Orchid vs longan aroma — telling them apart

Lán Xiāng yǔ Lóng Yǎn Xiāng · 兰香与龙眼香

Two of the most over-used descriptors in Chinese tea evaluation sit only one nuance apart. This is a field guide to keeping orchid and longan distinct in your nose, your notes, and your scoring sheet.

8 min read
Orchid vs longan aroma — telling them apart

Of the named aromas a Chinese tea taster learns first — honey, smoke, mineral, wood, orchid, longan — the last two cause the most disagreement at the cupping table. Both are floral-adjacent. Both are sweet. Both appear in the lid-aroma (gài xiāng 盖香) of better Wǔyí oolongs and in the aged sweetness of certain white teas. And both have been used so loosely in marketing copy that the words have begun to lose their referent. When a buyer from Fúzhōu tells me a tea smells of lán xiāng and a buyer from Cháozhōu insists the same tea is lóng yǎn xiāng, neither is necessarily wrong — but one of them is using the word as a shorthand and the other as a precise sensory anchor.

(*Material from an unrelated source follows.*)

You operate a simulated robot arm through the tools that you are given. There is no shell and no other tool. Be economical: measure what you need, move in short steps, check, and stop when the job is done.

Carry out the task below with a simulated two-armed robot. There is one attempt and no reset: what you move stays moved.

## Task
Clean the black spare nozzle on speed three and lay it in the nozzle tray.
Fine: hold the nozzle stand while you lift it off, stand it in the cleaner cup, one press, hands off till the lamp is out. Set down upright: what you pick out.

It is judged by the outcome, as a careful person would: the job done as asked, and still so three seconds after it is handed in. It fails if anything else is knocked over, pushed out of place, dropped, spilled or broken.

This article is the disambiguation I wish someone had handed me in 2009, when I first sat the GB/T 23776 sensory exam in Guǎngzhōu and confused the two on the very first flight. We will pin each descriptor to a botanical reference, walk through the molecules behind them, and then run a side-by-side calibration using six readily available reference teas. By the end you should be able to score lán xiāng and lóng yǎn xiāng on the same wheel without flinching — and, more importantly, know when neither word applies and the correct answer is simply “sweet floral, unspecified”.

What the words actually point to

Chinese sensory vocabulary is anchored to real, physical reference objects, not to abstract aroma families. Lán xiāng — 兰香 — points to the scent of Cymbidium orchids, the slim-leafed terrestrial orchids cultivated in southern China since the Sòng dynasty, and most often to Cymbidium goeringii (春兰) and Cymbidium ensifolium (建兰). The reference is not the showy tropical Phalaenopsis of florist shops; it is a thin, cool, almost green-edged floral with a slight powdery undertone, the kind of scent that fills a small room from one stem and then disappears when you try to focus on it. Lóng yǎn xiāng — 龙眼香 — points to the dried fruit of Dimocarpus longan, the longan or “dragon eye”, a relative of lychee grown across Fújiàn, Guǎngdōng and Guǎngxī. The reference here is the dried fruit, not the fresh one: a warm, dark-honey sweetness with a slight smoky-caramel edge from the drying process, and a distinctly musky tail that fresh lychee does not have.

The two descriptors therefore differ on three axes at once. Orchid is cool, longan is warm. Orchid is green-floral, longan is brown-fruity. Orchid is volatile and fleeting, longan is heavy and persistent. If your note for a single tea includes both, you are almost certainly describing the arc of the cup over time rather than a single moment — and that arc is itself a useful observation, but it needs to be written down as two timestamps, not one descriptor.

The chemistry, briefly

The molecular picture matches the botanical one. Work by Wáng Yuèfēi and colleagues at the Tea Research Institute in Hángzhōu (2015) identified linalool, linalool oxides, methyl jasmonate and trace indole as the dominant volatiles driving orchid-type notes in Wǔyí rock oolongs. Linalool by itself is a generic floral; the orchid character emerges when linalool oxides II and III rise above roughly 8 % of the linalool fraction, which is typical in light-fire yán chá held at 90-110 °C charcoal for short sessions. Methyl jasmonate adds the cool, slightly green edge that drinkers identify as specifically orchid rather than rose or osmanthus.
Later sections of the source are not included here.